Transactions in “mefo” bills worked as follows: “mefo” bills were drawn by armament contractors and accepted by a limited liability company called the Metallurgische Forschungsgesellschaft, m.b.H.(MEFO). This company was merely a dummy organization; it had a nominal capital of only one million Reichsmarks. “Mefo” bills ran for six months, but provision was made for extensions running consecutively for three months each. The drawer could present his “mefo” bills to any German bank for discount at any time, and these banks, in turn, could rediscount the bills at the Reichsbank at any time within the last three months of their earliest maturity. The amount of “mefo” bills outstanding was a guarded state secret (EC-436). The “mefo” bill system continued to be used until 1 April 1938, when 12 billion Reichsmarks of “mefo” bills were outstanding (EC-436). This method of financing enabled the Reich to obtain credit from the Reichsbank which, under existing statutes, it could not directly have obtained. Direct lending to the Government by the Reichsbank had been limited by statute to 100 million Reichsmarks (Reichsgesetzblatt, 1924, II, p. 241). Schacht has conceded that his “mefo” bill device “enabled the Reichsbank to lend by a subterfuge to the Government what it normally or legally could not do” (3728-PS).
In a speech delivered on 29 November 1938, Schacht glowingly described the credit policy of the Reichsbank of which he was the author as follows:
“It is possible that no bank of issue in peacetimes carried on such a daring credit policy at the Reichsbank since the seizure of power by National Socialism. With the aid of this credit policy, however, Germany created an armament second to none, and this armament in turn made possible the results of our policy.” (EC-611).
The “daring credit policy,” which made possible the creation of “an armament second to none,” obviously embraced the “mefo” bill financing which he had contrived.
(b) Use of funds of opponents of Nazi regime. In his efforts to draw upon every possible source of funds for the conspirators’ rearmament program, Schacht even used the blocked funds of foreigners’ deposits in the Reichsbank. In his memorandum to Hitler of 3 May 1935, Schacht boasted:
“The Reichsbank invested the major part of Reichsbank accounts owned by foreigners, and which were accessible to the Reichsbank, in armament drafts. Our armaments are, therefore, being financed partially with the assets of our political opponents.” (1168-PS).

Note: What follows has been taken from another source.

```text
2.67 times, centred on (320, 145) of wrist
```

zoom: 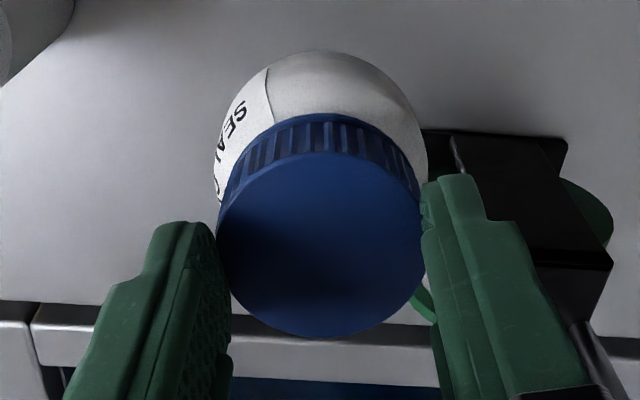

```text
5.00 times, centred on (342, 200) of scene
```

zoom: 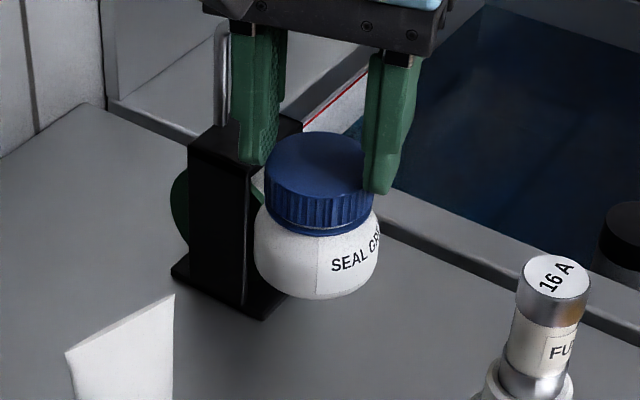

(c) Taxation and long term indebtedness. “Mefo” bills and the funds of political opponents of the conspirators were, of course, not the only sources from which Schacht drew to finance the armament program. Funds for rearmament were likewise derived from taxation and an increase in public debt—channels through which part of national income is ordinarily diverted to public authorities. But what distinguished the conspirators’ program of public indebtedness was the fact that the German capital market was completely harnessed to the expanding needs of the Nazi war machine. By a series of controls, they reduced to the minimum consistent with their rearmament program, all private issues which might have competed with Government issues for the limited funds in the capital market. Thus, the capital market was, in effect, pre-empted for Government issues (EC-497; EC-611).
During the period from 31 December 1932 to 30 June 1938, the funded debt of the Reich rose from 10.4 billion Marks to 19 billion Marks (EC-419).
This large increase in funded debt was dedicated “as far as possible” to “the financing of armament and the Four-Year Plan” (EC-611).
(2) The New Plan. The conspirators’ grandiose armament plans obviously required huge quantities of raw materials. Schacht was a proponent of the view that as much of the requisite raw materials as possible should be produced within Germany. At the same time, however, he recognized that large imports of raw materials were indispensable to the success of the conspirators’ gigantic armament program. To that end, he fashioned an intricate system of controls and devices which he called the “New Plan” (Reichsgesetzblatt, 1934, I, pp. 816, 829, 864; Reichsgesetzblatt, 1935, I, p. 105).